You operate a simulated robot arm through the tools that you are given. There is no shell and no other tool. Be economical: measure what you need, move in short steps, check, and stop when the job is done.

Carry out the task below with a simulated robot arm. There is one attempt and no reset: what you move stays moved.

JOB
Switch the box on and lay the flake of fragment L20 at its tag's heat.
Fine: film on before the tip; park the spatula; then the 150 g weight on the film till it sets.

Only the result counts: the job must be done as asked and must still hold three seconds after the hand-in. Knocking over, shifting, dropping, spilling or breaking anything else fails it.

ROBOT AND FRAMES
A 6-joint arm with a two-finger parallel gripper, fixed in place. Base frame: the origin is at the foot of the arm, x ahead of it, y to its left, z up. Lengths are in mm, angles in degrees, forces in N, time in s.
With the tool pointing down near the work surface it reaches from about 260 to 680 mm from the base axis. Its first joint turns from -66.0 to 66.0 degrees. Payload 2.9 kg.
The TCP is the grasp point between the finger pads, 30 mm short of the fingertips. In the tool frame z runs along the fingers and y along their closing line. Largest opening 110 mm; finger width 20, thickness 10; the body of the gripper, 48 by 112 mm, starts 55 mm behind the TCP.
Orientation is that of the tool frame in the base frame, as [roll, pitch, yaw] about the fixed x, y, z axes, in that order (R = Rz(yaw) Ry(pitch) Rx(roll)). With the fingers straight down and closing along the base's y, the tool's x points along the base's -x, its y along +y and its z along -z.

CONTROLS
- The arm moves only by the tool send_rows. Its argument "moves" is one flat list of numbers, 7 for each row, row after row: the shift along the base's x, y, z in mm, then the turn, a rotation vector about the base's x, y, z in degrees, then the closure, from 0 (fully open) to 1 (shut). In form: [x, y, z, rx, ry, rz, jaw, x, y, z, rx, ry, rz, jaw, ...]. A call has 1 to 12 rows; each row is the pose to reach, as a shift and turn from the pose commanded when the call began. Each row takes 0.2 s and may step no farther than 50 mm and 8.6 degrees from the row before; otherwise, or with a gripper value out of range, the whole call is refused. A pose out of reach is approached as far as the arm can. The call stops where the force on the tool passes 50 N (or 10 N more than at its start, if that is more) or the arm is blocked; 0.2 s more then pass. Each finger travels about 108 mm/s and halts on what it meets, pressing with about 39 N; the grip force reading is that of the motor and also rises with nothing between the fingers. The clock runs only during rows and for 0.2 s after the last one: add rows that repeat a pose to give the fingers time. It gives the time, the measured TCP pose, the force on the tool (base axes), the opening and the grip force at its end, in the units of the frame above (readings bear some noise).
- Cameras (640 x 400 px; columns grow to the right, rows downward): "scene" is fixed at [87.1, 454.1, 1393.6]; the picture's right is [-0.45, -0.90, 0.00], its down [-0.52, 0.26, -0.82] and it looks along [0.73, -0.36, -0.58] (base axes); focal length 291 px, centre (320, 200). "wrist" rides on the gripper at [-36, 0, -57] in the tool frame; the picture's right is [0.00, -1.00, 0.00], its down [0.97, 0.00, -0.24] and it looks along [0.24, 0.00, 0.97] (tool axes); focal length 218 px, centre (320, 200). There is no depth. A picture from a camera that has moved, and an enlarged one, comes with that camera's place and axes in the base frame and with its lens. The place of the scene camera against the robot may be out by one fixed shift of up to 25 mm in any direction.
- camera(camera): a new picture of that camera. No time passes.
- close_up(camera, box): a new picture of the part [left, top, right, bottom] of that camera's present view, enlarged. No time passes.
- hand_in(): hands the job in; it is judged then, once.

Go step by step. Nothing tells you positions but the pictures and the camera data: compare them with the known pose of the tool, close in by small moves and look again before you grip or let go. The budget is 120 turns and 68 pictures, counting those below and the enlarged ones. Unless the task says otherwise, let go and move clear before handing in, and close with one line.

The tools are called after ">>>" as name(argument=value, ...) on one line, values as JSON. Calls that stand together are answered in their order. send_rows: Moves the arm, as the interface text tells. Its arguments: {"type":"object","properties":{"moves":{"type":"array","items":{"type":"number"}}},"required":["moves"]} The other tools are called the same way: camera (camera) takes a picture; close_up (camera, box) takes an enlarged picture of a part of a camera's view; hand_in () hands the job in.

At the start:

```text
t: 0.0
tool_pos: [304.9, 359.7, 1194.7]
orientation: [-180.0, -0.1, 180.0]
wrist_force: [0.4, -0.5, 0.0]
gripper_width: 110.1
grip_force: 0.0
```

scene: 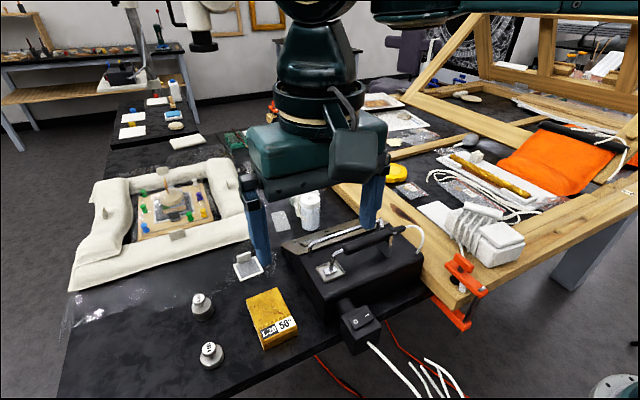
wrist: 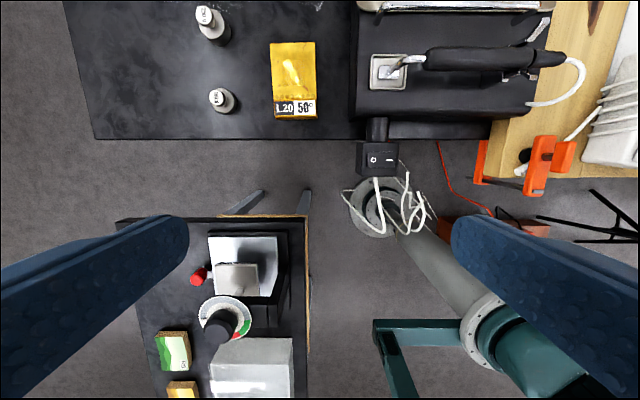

━━━━━━━━

Your task: Transcribe all of the material exactly, leaving out whatever pictures it contains. Give them as a JSON list of strings, one for each line, with blank lines left out.

Complete answer:
[
  "You operate a simulated robot arm through the tools that you are given. There is no shell and no other tool. Be economical: measure what you need, move in short steps, check, and stop when the job is done.",
  "Carry out the task below with a simulated robot arm. There is one attempt and no reset: what you move stays moved.",
  "JOB",
  "Switch the box on and lay the flake of fragment L20 at its tag's heat.",
  "Fine: film on before the tip; park the spatula; then the 150 g weight on the film till it sets.",
  "Only the result counts: the job must be done as asked and must still hold three seconds after the hand-in. Knocking over, shifting, dropping, spilling or breaking anything else fails it.",
  "ROBOT AND FRAMES",
  "A 6-joint arm with a two-finger parallel gripper, fixed in place. Base frame: the origin is at the foot of the arm, x ahead of it, y to its left, z up. Lengths are in mm, angles in degrees, forces in N, time in s.",
  "With the tool pointing down near the work surface it reaches from about 260 to 680 mm from the base axis. Its first joint turns from -66.0 to 66.0 degrees. Payload 2.9 kg.",
  "The TCP is the grasp point between the finger pads, 30 mm short of the fingertips. In the tool frame z runs along the fingers and y along their closing line. Largest opening 110 mm; finger width 20, thickness 10; the body of the gripper, 48 by 112 mm, starts 55 mm behind the TCP.",
  "Orientation is that of the tool frame in the base frame, as [roll, pitch, yaw] about the fixed x, y, z axes, in that order (R = Rz(yaw) Ry(pitch) Rx(roll)). With the fingers straight down and closing along the base's y, the tool's x points along the base's -x, its y along +y and its z along -z.",
  "CONTROLS",
  "- The arm moves only by the tool send_rows. Its argument \"moves\" is one flat list of numbers, 7 for each row, row after row: the shift along the base's x, y, z in mm, then the turn, a rotation vector about the base's x, y, z in degrees, then the closure, from 0 (fully open) to 1 (shut). In form: [x, y, z, rx, ry, rz, jaw, x, y, z, rx, ry, rz, jaw, ...]. A call has 1 to 12 rows; each row is the pose to reach, as a shift and turn from the pose commanded when the call began. Each row takes 0.2 s and may step no farther than 50 mm and 8.6 degrees from the row before; otherwise, or with a gripper value out of range, the whole call is refused. A pose out of reach is approached as far as the arm can. The call stops where the force on the tool passes 50 N (or 10 N more than at its start, if that is more) or the arm is blocked; 0.2 s more then pass. Each finger travels about 108 mm/s and halts on what it meets, pressing with about 39 N; the grip force reading is that of the motor and also rises with nothing between the fingers. The clock runs only during rows and for 0.2 s after the last one: add rows that repeat a pose to give the fingers time. It gives the time, the measured TCP pose, the force on the tool (base axes), the opening and the grip force at its end, in the units of the frame above (readings bear some noise).",
  "- Cameras (640 x 400 px; columns grow to the right, rows downward): \"scene\" is fixed at [87.1, 454.1, 1393.6]; the picture's right is [-0.45, -0.90, 0.00], its down [-0.52, 0.26, -0.82] and it looks along [0.73, -0.36, -0.58] (base axes); focal length 291 px, centre (320, 200). \"wrist\" rides on the gripper at [-36, 0, -57] in the tool frame; the picture's right is [0.00, -1.00, 0.00], its down [0.97, 0.00, -0.24] and it looks along [0.24, 0.00, 0.97] (tool axes); focal length 218 px, centre (320, 200). There is no depth. A picture from a camera that has moved, and an enlarged one, comes with that camera's place and axes in the base frame and with its lens. The place of the scene camera against the robot may be out by one fixed shift of up to 25 mm in any direction.",
  "- camera(camera): a new picture of that camera. No time passes.",
  "- close_up(camera, box): a new picture of the part [left, top, right, bottom] of that camera's present view, enlarged. No time passes.",
  "- hand_in(): hands the job in; it is judged then, once.",
  "Go step by step. Nothing tells you positions but the pictures and the camera data: compare them with the known pose of the tool, close in by small moves and look again before you grip or let go. The budget is 120 turns and 68 pictures, counting those below and the enlarged ones. Unless the task says otherwise, let go and move clear before handing in, and close with one line.",
  "The tools are called after \">>>\" as name(argument=value, ...) on one line, values as JSON. Calls that stand together are answered in their order. send_rows: Moves the arm, as the interface text tells. Its arguments: {\"type\":\"object\",\"properties\":{\"moves\":{\"type\":\"array\",\"items\":{\"type\":\"number\"}}},\"required\":[\"moves\"]} The other tools are called the same way: camera (camera) takes a picture; close_up (camera, box) takes an enlarged picture of a part of a camera's view; hand_in () hands the job in.",
  "At the start:",
  "```text",
  "t: 0.0",
  "tool_pos: [304.9, 359.7, 1194.7]",
  "orientation: [-180.0, -0.1, 180.0]",
  "wrist_force: [0.4, -0.5, 0.0]",
  "gripper_width: 110.1",
  "grip_force: 0.0",
  "```",
  "scene: ",
  "wrist: "
]